Data section
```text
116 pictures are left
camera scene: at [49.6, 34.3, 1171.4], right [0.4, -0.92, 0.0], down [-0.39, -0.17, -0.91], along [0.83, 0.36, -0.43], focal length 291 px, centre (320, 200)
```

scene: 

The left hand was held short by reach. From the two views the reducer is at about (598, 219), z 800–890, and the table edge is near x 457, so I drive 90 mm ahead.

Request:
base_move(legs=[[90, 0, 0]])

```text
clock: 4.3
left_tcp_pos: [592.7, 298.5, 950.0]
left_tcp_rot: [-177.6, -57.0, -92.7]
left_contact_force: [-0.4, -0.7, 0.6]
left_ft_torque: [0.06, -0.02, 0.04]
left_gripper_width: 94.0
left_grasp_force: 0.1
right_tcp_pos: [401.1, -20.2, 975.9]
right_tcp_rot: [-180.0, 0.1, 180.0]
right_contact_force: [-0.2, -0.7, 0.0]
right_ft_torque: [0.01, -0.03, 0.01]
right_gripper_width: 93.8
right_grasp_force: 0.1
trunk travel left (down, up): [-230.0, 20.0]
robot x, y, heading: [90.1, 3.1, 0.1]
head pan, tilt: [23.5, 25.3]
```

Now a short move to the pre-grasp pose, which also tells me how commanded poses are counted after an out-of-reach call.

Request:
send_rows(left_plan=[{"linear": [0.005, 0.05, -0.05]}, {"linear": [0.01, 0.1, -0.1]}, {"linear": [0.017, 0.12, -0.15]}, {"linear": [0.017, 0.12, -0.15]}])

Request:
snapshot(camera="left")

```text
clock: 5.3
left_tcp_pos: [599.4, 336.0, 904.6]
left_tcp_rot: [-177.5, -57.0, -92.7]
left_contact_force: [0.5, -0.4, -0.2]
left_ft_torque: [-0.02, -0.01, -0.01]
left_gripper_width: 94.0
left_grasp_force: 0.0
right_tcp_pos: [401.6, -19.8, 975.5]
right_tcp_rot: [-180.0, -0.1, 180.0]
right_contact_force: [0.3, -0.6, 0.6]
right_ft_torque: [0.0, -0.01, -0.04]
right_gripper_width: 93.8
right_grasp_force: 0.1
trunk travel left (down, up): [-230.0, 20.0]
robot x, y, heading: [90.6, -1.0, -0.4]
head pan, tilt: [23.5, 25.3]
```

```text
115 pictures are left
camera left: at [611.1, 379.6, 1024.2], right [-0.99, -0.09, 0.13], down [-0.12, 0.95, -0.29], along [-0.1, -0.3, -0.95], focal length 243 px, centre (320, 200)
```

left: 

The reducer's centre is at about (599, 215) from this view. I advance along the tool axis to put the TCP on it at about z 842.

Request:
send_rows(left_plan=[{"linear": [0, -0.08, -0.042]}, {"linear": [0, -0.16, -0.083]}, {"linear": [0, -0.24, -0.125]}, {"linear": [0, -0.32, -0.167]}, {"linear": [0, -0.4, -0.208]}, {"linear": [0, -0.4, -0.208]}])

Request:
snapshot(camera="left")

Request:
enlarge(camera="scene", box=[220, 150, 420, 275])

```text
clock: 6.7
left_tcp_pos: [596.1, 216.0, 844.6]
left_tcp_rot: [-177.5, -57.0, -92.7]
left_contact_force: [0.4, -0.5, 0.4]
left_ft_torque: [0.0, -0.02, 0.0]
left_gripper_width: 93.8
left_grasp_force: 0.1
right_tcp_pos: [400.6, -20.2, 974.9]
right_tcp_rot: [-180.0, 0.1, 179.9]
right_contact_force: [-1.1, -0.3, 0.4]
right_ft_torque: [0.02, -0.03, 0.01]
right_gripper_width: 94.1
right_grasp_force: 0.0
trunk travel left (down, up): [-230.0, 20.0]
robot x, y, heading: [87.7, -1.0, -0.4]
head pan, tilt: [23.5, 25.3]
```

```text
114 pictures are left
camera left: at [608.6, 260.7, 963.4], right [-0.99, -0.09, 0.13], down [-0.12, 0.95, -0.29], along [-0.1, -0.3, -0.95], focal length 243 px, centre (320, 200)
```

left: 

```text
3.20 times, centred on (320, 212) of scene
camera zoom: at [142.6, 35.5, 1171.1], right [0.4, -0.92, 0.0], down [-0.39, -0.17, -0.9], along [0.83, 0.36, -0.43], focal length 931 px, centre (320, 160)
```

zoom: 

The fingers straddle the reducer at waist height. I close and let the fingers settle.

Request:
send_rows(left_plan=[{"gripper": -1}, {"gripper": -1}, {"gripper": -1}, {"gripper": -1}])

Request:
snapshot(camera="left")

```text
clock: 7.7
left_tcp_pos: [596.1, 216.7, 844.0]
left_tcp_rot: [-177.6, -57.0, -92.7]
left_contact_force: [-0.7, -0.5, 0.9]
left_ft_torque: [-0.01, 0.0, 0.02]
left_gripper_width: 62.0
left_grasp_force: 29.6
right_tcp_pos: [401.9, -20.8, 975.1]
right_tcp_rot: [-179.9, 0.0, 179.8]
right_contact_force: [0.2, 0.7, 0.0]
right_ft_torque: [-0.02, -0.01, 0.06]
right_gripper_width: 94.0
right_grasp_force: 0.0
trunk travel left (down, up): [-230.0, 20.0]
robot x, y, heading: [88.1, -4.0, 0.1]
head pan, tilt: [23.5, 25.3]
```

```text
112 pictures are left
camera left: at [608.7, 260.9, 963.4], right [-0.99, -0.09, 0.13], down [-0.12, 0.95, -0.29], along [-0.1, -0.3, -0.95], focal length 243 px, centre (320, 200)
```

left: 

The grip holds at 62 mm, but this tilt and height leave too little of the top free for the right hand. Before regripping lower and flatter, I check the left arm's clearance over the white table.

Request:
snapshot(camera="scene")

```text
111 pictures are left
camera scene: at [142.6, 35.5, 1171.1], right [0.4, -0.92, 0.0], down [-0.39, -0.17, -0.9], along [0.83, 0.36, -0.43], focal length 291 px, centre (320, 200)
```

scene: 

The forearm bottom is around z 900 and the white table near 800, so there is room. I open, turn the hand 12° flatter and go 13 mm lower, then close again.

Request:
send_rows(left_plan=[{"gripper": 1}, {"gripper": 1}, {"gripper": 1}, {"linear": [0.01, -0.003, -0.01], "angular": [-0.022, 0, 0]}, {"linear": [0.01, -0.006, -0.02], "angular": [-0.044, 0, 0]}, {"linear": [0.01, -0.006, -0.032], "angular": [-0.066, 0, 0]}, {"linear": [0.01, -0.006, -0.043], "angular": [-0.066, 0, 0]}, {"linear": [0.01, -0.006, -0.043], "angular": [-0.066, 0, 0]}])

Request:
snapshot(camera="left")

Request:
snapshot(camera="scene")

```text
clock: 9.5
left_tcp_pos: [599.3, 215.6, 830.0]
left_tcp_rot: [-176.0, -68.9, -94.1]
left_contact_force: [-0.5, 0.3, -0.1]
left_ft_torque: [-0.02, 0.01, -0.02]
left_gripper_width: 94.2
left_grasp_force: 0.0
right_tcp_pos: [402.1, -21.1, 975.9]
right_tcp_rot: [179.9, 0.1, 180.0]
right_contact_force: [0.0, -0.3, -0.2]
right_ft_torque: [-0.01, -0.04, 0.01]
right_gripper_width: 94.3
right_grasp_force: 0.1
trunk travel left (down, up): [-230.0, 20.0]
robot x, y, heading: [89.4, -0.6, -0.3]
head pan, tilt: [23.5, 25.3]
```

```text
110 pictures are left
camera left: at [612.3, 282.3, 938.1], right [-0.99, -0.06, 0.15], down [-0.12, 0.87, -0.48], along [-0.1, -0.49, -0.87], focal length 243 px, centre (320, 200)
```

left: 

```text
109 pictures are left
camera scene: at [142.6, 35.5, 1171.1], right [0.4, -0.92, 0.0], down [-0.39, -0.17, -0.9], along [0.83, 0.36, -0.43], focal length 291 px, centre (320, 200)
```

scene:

Task requirements
Repeat the whole listing exactly, keeping every line intact.

Solution to this exercise
```text
116 pictures are left
camera scene: at [49.6, 34.3, 1171.4], right [0.4, -0.92, 0.0], down [-0.39, -0.17, -0.91], along [0.83, 0.36, -0.43], focal length 291 px, centre (320, 200)
```

scene: 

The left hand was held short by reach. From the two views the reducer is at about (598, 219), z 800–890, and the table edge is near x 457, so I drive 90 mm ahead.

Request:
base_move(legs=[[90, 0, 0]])

```text
clock: 4.3
left_tcp_pos: [592.7, 298.5, 950.0]
left_tcp_rot: [-177.6, -57.0, -92.7]
left_contact_force: [-0.4, -0.7, 0.6]
left_ft_torque: [0.06, -0.02, 0.04]
left_gripper_width: 94.0
left_grasp_force: 0.1
right_tcp_pos: [401.1, -20.2, 975.9]
right_tcp_rot: [-180.0, 0.1, 180.0]
right_contact_force: [-0.2, -0.7, 0.0]
right_ft_torque: [0.01, -0.03, 0.01]
right_gripper_width: 93.8
right_grasp_force: 0.1
trunk travel left (down, up): [-230.0, 20.0]
robot x, y, heading: [90.1, 3.1, 0.1]
head pan, tilt: [23.5, 25.3]
```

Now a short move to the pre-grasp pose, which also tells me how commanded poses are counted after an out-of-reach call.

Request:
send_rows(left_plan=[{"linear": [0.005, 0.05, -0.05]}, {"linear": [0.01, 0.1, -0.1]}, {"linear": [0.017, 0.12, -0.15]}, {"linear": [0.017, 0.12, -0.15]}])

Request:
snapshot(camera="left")

```text
clock: 5.3
left_tcp_pos: [599.4, 336.0, 904.6]
left_tcp_rot: [-177.5, -57.0, -92.7]
left_contact_force: [0.5, -0.4, -0.2]
left_ft_torque: [-0.02, -0.01, -0.01]
left_gripper_width: 94.0
left_grasp_force: 0.0
right_tcp_pos: [401.6, -19.8, 975.5]
right_tcp_rot: [-180.0, -0.1, 180.0]
right_contact_force: [0.3, -0.6, 0.6]
right_ft_torque: [0.0, -0.01, -0.04]
right_gripper_width: 93.8
right_grasp_force: 0.1
trunk travel left (down, up): [-230.0, 20.0]
robot x, y, heading: [90.6, -1.0, -0.4]
head pan, tilt: [23.5, 25.3]
```

```text
115 pictures are left
camera left: at [611.1, 379.6, 1024.2], right [-0.99, -0.09, 0.13], down [-0.12, 0.95, -0.29], along [-0.1, -0.3, -0.95], focal length 243 px, centre (320, 200)
```

left: 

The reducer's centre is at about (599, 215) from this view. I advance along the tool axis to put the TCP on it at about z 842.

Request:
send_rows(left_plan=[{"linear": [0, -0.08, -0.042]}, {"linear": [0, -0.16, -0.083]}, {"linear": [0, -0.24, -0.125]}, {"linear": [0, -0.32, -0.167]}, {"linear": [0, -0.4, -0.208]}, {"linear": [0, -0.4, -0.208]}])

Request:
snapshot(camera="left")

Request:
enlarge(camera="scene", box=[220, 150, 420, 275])

```text
clock: 6.7
left_tcp_pos: [596.1, 216.0, 844.6]
left_tcp_rot: [-177.5, -57.0, -92.7]
left_contact_force: [0.4, -0.5, 0.4]
left_ft_torque: [0.0, -0.02, 0.0]
left_gripper_width: 93.8
left_grasp_force: 0.1
right_tcp_pos: [400.6, -20.2, 974.9]
right_tcp_rot: [-180.0, 0.1, 179.9]
right_contact_force: [-1.1, -0.3, 0.4]
right_ft_torque: [0.02, -0.03, 0.01]
right_gripper_width: 94.1
right_grasp_force: 0.0
trunk travel left (down, up): [-230.0, 20.0]
robot x, y, heading: [87.7, -1.0, -0.4]
head pan, tilt: [23.5, 25.3]
```

```text
114 pictures are left
camera left: at [608.6, 260.7, 963.4], right [-0.99, -0.09, 0.13], down [-0.12, 0.95, -0.29], along [-0.1, -0.3, -0.95], focal length 243 px, centre (320, 200)
```

left: 

```text
3.20 times, centred on (320, 212) of scene
camera zoom: at [142.6, 35.5, 1171.1], right [0.4, -0.92, 0.0], down [-0.39, -0.17, -0.9], along [0.83, 0.36, -0.43], focal length 931 px, centre (320, 160)
```

zoom: 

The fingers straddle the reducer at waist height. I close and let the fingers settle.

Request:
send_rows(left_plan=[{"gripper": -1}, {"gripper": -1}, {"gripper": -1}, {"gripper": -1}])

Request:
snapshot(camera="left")

```text
clock: 7.7
left_tcp_pos: [596.1, 216.7, 844.0]
left_tcp_rot: [-177.6, -57.0, -92.7]
left_contact_force: [-0.7, -0.5, 0.9]
left_ft_torque: [-0.01, 0.0, 0.02]
left_gripper_width: 62.0
left_grasp_force: 29.6
right_tcp_pos: [401.9, -20.8, 975.1]
right_tcp_rot: [-179.9, 0.0, 179.8]
right_contact_force: [0.2, 0.7, 0.0]
right_ft_torque: [-0.02, -0.01, 0.06]
right_gripper_width: 94.0
right_grasp_force: 0.0
trunk travel left (down, up): [-230.0, 20.0]
robot x, y, heading: [88.1, -4.0, 0.1]
head pan, tilt: [23.5, 25.3]
```

```text
112 pictures are left
camera left: at [608.7, 260.9, 963.4], right [-0.99, -0.09, 0.13], down [-0.12, 0.95, -0.29], along [-0.1, -0.3, -0.95], focal length 243 px, centre (320, 200)
```

left: 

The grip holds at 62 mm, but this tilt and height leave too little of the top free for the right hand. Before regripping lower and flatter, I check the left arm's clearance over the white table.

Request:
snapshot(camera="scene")

```text
111 pictures are left
camera scene: at [142.6, 35.5, 1171.1], right [0.4, -0.92, 0.0], down [-0.39, -0.17, -0.9], along [0.83, 0.36, -0.43], focal length 291 px, centre (320, 200)
```

scene: 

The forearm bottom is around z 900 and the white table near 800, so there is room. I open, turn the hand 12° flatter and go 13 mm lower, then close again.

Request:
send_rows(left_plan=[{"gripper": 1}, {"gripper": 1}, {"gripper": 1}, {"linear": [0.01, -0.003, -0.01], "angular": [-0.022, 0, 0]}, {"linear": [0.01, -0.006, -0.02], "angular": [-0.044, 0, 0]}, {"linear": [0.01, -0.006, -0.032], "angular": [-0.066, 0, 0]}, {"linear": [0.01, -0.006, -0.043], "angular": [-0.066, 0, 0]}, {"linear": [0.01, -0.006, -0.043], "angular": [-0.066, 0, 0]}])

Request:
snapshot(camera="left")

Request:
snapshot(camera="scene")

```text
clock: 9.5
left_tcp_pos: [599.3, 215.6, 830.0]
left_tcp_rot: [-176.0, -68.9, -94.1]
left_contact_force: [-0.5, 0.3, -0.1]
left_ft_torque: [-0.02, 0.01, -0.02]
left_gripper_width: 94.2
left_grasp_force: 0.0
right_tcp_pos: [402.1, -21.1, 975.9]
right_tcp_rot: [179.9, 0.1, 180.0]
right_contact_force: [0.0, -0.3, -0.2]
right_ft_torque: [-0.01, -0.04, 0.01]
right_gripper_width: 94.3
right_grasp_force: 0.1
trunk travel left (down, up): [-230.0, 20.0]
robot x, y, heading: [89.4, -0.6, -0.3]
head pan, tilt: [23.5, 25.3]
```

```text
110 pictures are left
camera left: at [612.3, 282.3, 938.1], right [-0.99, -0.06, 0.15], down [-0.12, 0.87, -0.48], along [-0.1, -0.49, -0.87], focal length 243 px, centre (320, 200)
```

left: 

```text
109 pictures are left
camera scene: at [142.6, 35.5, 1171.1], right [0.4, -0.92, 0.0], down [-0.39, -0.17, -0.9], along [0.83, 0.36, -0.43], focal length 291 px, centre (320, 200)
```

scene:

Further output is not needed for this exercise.